China's central bank says it plans to keep the Chinese yuan "stable" and there will be no immediate revaluation of the currency.

The move, ahead of the G20 summit later this month, has tempered market fears of a possible trade war between China and the US.

The Dow Jones index of leading US shares climbed more than 100 points, or 1%, in early trading, but closed down 8 points after investors began to doubt the short-term impact of China's move.

European stock markets reacted positively to the news, with the UK's FTSE 100 index closing up 0.9%, France's Cac 40 rising 1.3% and Germany's Dax climbing 1.2%.

New yuan high

Markets now expect China to weaken or break the two-year peg of its currency to the dollar.

The Chinese central bank currently sets a target exchange rate against the dollar each day.

Monday's target level was unchanged from Friday, signalling that the central bank is in no hurry to allow the yuan to rise.

But with mounting speculation over the change in policy, markets pushed the exchange rate up 0.45% above the target in early trading, to its highest level since 1994.

Officially, the central bank allows the currency to move up or down 0.5% against the central parity, but in practice such movements have rarely been allowed in the past.

"There is surprise over the level of flexibility already shown today," said Stephen Green, head of China research at Standard Chartered Bank.

He now expects the central bank to allow the yuan to appreciate some 2-3% over the next 12 months.

The change in policy will also make it easier for Asian countries that compete with China for exports to allow their own currencies to rise.

Pressure

The Chinese have found themselves in a tough situation over the yuan in recent months.

Image caption,

Many in the US say China is keeping the yuan low to boost exports

The country has come under increasing international pressure - particularly from the US and India - to change its currency policy.

The US has complained that China is artificially keeping the value of the yuan low to help its exporters at the expense of foreign competitors.

On Saturday, US President Barack Obama welcomed China's promise of increased flexibility in exchange rates, but the Chinese central bank's latest comments cast doubt over the scale of its plans.

"There is at present no basis for major fluctuation or change in the [yuan] exchange rate," the bank's website said.

Meanwhile, the euro has fallen more than 17% against the dollar - and therefore also against the yuan - since the European debt crisis began in December.

Europe is China's biggest export market, meaning the euro's decline has made Chinese exports less competitive.

The change in yuan policy may involve switching the peg from the dollar to a basket of currencies, including the euro, that better reflect China's diverse export markets.

G20 agenda

The "basic stability" of the currency would be maintained, the central bank added, and keeping the yuan at a "reasonable, balanced level" would help ensure economic stability.
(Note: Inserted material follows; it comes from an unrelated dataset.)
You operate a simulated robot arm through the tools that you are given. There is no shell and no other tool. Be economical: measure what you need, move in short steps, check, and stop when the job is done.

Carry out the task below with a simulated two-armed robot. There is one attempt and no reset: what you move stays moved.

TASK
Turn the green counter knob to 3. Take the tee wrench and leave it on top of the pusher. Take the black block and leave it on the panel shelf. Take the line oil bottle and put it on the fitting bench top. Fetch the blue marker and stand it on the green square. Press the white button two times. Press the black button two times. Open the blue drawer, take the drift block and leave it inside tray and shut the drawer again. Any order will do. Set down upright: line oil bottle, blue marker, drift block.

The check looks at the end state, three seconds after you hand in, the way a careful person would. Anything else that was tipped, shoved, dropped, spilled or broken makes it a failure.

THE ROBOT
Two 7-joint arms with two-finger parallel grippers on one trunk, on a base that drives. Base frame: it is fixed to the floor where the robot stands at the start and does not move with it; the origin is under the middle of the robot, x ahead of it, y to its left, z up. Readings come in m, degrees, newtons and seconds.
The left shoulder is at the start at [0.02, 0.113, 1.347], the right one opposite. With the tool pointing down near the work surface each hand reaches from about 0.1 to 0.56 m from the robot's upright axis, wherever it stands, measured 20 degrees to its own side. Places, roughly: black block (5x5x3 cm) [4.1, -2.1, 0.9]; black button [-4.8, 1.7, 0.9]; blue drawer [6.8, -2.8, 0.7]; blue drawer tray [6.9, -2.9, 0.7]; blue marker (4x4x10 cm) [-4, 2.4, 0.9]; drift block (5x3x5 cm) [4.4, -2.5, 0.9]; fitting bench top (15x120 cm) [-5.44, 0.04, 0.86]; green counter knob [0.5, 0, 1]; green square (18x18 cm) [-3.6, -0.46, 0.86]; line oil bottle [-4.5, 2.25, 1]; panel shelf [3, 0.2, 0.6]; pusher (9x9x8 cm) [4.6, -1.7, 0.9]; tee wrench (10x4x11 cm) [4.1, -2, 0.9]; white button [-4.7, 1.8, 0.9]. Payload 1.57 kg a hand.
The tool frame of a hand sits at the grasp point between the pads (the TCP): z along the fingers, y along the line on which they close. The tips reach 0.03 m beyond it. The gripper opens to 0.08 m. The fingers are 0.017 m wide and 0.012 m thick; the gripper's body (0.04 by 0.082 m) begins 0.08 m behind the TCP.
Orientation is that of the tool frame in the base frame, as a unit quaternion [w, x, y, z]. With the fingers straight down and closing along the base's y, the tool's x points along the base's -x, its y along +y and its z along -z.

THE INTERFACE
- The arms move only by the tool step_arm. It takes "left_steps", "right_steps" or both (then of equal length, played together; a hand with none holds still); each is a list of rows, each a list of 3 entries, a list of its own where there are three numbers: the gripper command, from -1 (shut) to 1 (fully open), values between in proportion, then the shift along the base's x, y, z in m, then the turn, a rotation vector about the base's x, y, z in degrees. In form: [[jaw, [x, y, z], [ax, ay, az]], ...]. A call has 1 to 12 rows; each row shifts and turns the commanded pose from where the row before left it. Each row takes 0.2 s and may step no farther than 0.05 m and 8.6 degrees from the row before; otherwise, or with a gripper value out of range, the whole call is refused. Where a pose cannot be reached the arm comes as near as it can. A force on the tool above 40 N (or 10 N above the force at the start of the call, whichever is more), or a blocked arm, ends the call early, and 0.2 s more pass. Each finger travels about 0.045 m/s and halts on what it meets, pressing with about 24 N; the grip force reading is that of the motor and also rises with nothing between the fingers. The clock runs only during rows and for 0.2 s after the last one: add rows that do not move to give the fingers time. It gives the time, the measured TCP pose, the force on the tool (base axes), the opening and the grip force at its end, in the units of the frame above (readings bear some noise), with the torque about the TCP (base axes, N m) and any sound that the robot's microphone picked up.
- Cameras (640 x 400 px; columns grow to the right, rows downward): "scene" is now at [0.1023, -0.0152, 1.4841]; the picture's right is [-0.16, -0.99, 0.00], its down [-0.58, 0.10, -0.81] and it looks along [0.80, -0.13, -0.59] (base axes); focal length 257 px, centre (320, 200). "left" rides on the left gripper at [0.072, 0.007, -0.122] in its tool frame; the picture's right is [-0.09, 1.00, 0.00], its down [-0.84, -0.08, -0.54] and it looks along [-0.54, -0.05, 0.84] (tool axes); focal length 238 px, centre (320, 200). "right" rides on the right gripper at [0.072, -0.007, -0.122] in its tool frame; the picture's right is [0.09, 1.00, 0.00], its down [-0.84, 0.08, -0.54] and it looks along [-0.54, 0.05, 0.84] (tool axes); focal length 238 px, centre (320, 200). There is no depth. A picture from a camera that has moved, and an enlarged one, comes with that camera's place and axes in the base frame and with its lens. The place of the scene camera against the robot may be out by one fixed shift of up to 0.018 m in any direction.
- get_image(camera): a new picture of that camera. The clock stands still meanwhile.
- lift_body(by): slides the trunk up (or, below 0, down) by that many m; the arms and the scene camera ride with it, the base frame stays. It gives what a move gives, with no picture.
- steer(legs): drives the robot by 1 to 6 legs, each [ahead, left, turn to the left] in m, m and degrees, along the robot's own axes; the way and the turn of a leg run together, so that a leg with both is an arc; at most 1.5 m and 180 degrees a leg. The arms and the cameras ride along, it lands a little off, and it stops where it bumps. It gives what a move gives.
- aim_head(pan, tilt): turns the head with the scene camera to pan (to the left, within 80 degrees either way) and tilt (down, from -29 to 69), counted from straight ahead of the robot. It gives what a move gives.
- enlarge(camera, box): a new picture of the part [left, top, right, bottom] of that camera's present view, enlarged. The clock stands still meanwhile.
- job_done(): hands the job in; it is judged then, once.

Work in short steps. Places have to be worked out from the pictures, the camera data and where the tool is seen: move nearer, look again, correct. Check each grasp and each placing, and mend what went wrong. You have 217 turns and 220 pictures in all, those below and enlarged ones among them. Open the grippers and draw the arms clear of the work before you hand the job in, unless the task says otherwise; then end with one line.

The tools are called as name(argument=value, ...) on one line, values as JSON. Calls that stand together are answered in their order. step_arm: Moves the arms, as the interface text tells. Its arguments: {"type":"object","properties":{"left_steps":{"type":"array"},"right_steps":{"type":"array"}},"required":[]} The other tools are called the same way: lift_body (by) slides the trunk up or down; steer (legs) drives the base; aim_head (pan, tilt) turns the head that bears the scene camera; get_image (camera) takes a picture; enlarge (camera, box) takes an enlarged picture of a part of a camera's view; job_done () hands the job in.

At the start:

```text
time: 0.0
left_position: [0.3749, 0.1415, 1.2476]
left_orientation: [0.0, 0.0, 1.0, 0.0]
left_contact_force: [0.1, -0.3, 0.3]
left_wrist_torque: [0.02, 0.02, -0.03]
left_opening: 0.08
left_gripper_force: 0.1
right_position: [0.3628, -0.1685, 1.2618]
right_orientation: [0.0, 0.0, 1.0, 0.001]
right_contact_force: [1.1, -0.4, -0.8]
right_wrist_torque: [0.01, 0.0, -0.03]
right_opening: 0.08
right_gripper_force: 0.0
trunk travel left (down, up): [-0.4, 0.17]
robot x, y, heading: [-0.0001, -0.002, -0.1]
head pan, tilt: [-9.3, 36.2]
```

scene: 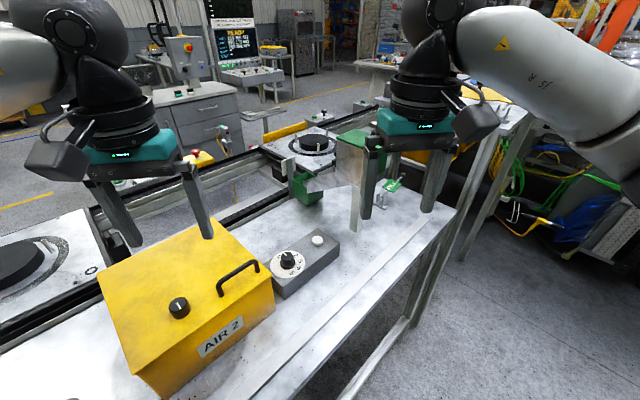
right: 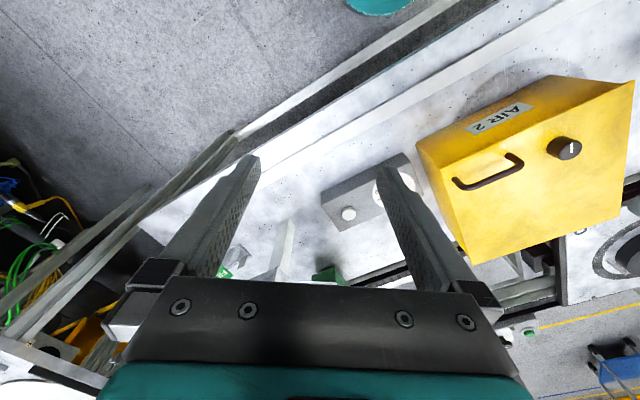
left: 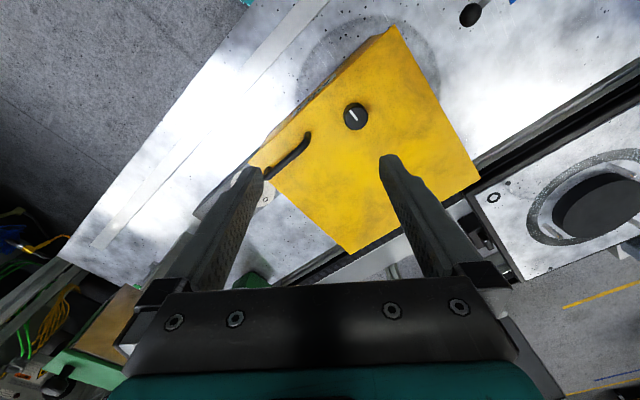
"The management and adjustment of the [yuan] exchange rate needs to be done in a gradual way."

China's currency policy was expected to be high on the agenda at the G20 summit to be held in Toronto later this month.

According to the BBC's economics editor Stephanie Flanders, the timing of China's concession is no coincidence.

"As usual, the wording is vague," she said.

"But the assumption must be that China plans to move back to the policy of allowing its exchange rate to appreciate in real terms against the dollar."